Argh! I'm out of time; must go work!

I enjoyed seeing your math progress -- it's nice to see that you're beginning to understand basic calculus.
On U of Chicago: I don't know if you realize I did my graduate work there. It's a great school, but the place sucks -- bad weather, slums, very dreary. You'd be much happier in a better climate, e.g. Stanford or Caltech. All the academic benefits you mention are true, but it would all be a waste if you commited suicide.
The calculus is the easy part, it's understanding the the physical representation of the math and why it works that is difficult. Luckily, I generally consider myself to be stable enough to not committ suicide, but you're right: with that kind of weather, all bets are off.

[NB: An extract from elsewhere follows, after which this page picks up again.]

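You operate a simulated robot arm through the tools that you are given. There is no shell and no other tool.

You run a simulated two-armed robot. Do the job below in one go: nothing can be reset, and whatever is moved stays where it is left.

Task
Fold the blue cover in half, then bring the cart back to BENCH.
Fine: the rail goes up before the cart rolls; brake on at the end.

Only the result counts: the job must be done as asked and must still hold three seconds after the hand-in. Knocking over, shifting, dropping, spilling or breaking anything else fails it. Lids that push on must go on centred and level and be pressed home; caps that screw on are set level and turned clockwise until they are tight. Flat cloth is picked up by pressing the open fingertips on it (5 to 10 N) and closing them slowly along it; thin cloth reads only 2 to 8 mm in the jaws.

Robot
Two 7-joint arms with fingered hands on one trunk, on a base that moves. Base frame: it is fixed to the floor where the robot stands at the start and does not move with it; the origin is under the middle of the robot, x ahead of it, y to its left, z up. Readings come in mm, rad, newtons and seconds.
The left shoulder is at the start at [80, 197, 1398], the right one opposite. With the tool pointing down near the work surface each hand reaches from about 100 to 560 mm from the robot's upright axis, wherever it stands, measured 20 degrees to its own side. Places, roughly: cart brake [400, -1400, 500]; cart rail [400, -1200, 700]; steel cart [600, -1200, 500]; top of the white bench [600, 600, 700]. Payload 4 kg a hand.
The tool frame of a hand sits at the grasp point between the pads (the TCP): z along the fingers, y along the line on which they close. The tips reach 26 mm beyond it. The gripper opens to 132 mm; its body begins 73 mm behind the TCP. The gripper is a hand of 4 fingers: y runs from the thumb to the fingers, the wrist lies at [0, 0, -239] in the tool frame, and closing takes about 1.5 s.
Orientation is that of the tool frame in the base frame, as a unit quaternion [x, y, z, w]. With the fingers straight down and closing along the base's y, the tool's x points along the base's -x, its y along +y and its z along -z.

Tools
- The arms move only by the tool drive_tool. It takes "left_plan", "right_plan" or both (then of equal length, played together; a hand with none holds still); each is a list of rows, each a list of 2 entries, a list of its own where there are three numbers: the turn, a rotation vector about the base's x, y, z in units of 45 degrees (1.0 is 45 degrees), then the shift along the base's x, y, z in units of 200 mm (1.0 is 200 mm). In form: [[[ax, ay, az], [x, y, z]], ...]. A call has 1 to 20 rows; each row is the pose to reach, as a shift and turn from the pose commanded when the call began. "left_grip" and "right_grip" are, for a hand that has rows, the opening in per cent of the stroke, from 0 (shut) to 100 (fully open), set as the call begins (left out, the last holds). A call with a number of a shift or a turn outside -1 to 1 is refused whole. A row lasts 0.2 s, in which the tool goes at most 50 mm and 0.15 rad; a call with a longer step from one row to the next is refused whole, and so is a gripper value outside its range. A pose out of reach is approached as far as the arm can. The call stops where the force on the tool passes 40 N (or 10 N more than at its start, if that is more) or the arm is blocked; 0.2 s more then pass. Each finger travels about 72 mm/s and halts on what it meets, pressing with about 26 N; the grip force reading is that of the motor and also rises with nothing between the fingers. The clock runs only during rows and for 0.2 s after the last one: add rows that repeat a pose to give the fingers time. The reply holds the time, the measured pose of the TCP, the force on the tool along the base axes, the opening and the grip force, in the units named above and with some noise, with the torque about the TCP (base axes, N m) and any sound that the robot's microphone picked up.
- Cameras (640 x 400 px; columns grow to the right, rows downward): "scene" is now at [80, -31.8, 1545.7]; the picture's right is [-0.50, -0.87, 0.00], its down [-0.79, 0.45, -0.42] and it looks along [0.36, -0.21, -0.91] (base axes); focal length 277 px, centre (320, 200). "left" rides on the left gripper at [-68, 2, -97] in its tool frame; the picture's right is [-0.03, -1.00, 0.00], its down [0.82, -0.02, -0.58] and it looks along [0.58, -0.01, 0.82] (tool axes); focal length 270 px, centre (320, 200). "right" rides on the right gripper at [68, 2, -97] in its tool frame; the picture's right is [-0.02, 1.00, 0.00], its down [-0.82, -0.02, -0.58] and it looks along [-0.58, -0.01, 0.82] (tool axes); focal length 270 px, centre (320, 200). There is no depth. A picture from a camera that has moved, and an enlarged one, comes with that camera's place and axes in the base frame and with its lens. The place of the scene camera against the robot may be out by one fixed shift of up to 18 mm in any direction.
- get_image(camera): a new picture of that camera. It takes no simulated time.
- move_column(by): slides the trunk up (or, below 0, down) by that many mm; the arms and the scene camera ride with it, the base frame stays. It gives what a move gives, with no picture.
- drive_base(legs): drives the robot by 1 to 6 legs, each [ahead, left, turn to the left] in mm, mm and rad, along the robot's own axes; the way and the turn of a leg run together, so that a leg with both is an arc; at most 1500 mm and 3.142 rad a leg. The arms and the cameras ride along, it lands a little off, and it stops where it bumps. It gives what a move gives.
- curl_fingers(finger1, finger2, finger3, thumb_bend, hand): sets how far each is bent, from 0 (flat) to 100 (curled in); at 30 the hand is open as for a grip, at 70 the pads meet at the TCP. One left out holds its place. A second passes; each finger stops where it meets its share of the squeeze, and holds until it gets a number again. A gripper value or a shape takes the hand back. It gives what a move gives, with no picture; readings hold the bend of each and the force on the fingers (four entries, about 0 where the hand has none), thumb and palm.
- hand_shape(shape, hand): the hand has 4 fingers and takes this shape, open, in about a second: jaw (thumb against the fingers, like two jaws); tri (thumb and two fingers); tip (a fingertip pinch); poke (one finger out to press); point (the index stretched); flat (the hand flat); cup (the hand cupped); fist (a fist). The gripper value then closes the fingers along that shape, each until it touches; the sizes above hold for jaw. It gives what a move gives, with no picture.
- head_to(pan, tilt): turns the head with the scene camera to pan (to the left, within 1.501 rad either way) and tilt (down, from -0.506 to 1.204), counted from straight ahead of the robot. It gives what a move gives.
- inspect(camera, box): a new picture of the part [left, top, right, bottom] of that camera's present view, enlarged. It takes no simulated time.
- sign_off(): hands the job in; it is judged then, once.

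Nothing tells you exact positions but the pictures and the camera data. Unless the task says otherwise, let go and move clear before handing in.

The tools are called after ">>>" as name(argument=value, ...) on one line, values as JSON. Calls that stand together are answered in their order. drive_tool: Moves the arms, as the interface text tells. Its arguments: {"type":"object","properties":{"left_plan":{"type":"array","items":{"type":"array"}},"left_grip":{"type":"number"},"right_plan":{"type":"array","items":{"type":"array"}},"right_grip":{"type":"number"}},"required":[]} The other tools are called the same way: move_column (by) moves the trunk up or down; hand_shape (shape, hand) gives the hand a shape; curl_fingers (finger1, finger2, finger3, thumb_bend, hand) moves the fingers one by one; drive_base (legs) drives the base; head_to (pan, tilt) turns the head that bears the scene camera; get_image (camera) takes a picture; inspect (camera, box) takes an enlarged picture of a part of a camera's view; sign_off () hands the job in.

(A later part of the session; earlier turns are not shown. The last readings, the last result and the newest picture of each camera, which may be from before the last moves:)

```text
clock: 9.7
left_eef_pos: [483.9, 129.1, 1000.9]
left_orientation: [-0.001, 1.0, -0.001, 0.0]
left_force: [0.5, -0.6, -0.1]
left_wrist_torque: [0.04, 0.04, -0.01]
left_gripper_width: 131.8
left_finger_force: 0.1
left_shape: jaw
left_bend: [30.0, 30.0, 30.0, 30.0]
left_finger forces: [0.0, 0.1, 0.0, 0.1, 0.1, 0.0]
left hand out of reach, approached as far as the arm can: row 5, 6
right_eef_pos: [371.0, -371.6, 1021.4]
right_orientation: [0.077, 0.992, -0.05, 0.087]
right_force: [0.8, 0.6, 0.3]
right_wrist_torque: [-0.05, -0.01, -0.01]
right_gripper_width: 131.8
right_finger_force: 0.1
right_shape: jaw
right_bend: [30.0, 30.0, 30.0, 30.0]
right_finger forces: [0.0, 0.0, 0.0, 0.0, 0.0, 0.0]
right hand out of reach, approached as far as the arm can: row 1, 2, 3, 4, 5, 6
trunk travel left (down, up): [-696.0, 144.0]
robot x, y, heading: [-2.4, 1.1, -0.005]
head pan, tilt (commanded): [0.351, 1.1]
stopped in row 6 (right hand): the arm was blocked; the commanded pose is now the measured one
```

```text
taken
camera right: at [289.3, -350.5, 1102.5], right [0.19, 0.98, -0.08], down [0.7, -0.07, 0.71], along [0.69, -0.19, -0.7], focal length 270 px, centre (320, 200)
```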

It matters not the weather--It matters the quality of education.
Don't go to Stanford. Stanford doesn't give any merit-based scholarships. I had been considering it before I found that out, but I know there is no way my parents would pay for that without any help.
Geez, that bites. University of Chicago apparently offers 30 full scholarships and 100 partial tuition scholarships each year. Culpepper was saying that most of the people that she's known who have gone to Stanford really haven't felt very challenged in their first 2 years, apparently.